Teen Topic Tuesday: Body Image

 

The first time I heard “All About That Bass,” all I really listened to was the catchy tune and the lovely tagline chorus. It was nice to bop along to in the car and I couldn’t get it out of my head. I eventually listened to the actual lyrics and realized that it’s a song about size, skinny vs. fat. And it was actually sending a really good message. Meghan Trainor has come out of nowhere to blindside me and tell me that it’s okay to be curvy or big, that you don’t have to be a size 2 (but that’s also okay if you are).

I’ve rarely heard songs that talk so openly about body issues, especially in today’s world of songs that do nothing but demean women and tell them to shut up and shake their ass (something which has unfortunately transcended all genres). And now with all the slut-shaming and people on the opposite side of the Nicki Minaj issue claiming they love to see a curvy women taking a stance on her body that puts out a positive message (still not sure about that).

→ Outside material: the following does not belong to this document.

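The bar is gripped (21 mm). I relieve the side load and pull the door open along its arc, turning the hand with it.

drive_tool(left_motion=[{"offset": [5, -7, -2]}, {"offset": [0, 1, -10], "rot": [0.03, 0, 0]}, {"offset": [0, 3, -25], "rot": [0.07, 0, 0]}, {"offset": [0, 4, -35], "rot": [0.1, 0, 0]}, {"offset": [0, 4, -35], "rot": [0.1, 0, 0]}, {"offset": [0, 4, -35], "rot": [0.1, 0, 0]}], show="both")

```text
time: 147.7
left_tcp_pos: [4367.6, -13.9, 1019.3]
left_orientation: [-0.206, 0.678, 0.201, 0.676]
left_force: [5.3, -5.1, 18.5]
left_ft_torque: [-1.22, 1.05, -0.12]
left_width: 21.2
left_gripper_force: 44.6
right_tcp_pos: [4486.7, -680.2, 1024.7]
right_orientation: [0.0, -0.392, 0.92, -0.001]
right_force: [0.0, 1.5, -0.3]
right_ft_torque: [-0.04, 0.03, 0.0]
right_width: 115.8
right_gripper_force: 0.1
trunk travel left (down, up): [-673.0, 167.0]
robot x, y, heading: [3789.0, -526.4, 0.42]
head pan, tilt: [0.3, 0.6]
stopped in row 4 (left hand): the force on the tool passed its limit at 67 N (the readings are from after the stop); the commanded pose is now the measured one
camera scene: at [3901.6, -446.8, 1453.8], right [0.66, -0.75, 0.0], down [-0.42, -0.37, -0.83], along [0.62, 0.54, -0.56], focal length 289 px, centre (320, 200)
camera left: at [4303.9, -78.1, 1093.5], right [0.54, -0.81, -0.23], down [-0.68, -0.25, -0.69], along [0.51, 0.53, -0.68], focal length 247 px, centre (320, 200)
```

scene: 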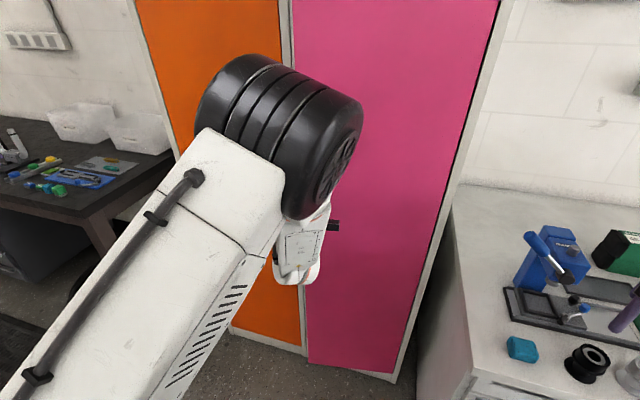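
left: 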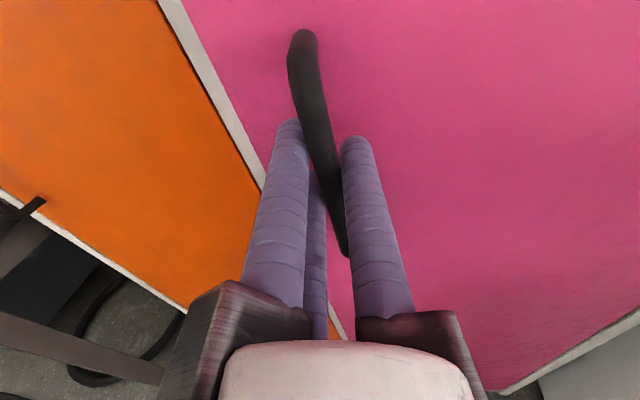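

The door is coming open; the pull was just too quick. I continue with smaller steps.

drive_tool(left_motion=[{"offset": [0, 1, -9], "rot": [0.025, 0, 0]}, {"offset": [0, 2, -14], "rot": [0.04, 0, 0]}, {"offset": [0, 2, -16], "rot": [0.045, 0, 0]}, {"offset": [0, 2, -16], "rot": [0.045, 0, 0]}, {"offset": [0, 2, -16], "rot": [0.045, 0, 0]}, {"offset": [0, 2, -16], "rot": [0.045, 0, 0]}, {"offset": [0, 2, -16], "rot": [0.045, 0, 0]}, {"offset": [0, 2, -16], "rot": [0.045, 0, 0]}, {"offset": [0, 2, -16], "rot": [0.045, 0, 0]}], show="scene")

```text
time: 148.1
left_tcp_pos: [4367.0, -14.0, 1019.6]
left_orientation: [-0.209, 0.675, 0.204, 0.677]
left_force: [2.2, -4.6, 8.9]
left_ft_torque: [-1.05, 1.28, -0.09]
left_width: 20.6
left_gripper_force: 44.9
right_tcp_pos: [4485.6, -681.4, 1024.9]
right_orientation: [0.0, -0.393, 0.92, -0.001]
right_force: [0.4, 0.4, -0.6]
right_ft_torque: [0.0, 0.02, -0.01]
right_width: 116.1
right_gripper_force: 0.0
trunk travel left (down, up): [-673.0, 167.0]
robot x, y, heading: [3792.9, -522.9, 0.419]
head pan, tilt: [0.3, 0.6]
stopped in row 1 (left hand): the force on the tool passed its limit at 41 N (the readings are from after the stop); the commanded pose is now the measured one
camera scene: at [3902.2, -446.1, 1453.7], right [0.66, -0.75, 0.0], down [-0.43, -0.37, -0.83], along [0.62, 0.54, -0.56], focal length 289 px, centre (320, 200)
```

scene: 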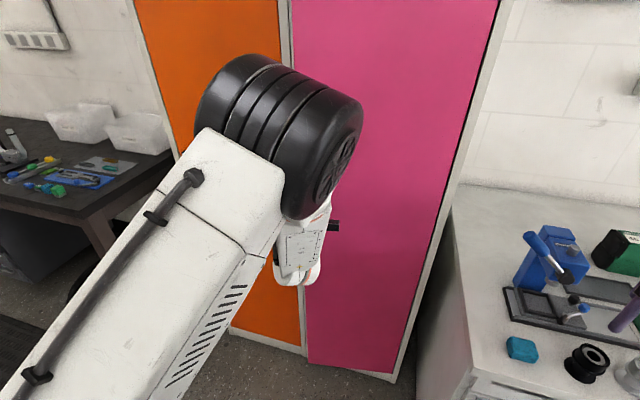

I cringe every time I see ads in magazines, even in passing. And even worse, when tabloids catch a bad picture of a celebrity and then demean them publicly. What kind of example is that setting for our youth? Don’t we want people to be accepted regardless of color and sexual orientation? Yes! Then how is judging someone based on their weight or looks any better?

Young women (and men) are being giving false ideas of what the perfect specimen of their gender looks like. For crying out loud, the people in those pictures don’t even look like that in real life! So what’s the point of air-brushing and photo-shopping them into oblivion? And especially when it comes to role models, like Jennifer Lawrence, why are changing what are perfectly good-looking people and making them into something that not even they can attain? It’s one thing to use angles or an old picture to make yourself more appealing to others but it’s another to alter an image that makes you into someone that you aren’t.

No wonder kids are being diagnosed with eating disorders at a young age. We give them a fictional vision of what they should look like, what will make them the most attractive to the opposite sex, and not telling them that that isn’t even what they can look like, that no one is perfect.

I’m stopping all that here. I want you to go to a mirror right now and say the following to yourself 5 times: “I am beautiful. I am desirable. And I am worth it.” Now repeat that every day when you get out of the shower, say it into the mirror, and say it with meaning, with feeling. Because once you believe it, then no one can take it away from you. And confidence is the sexiest thing that a person can have.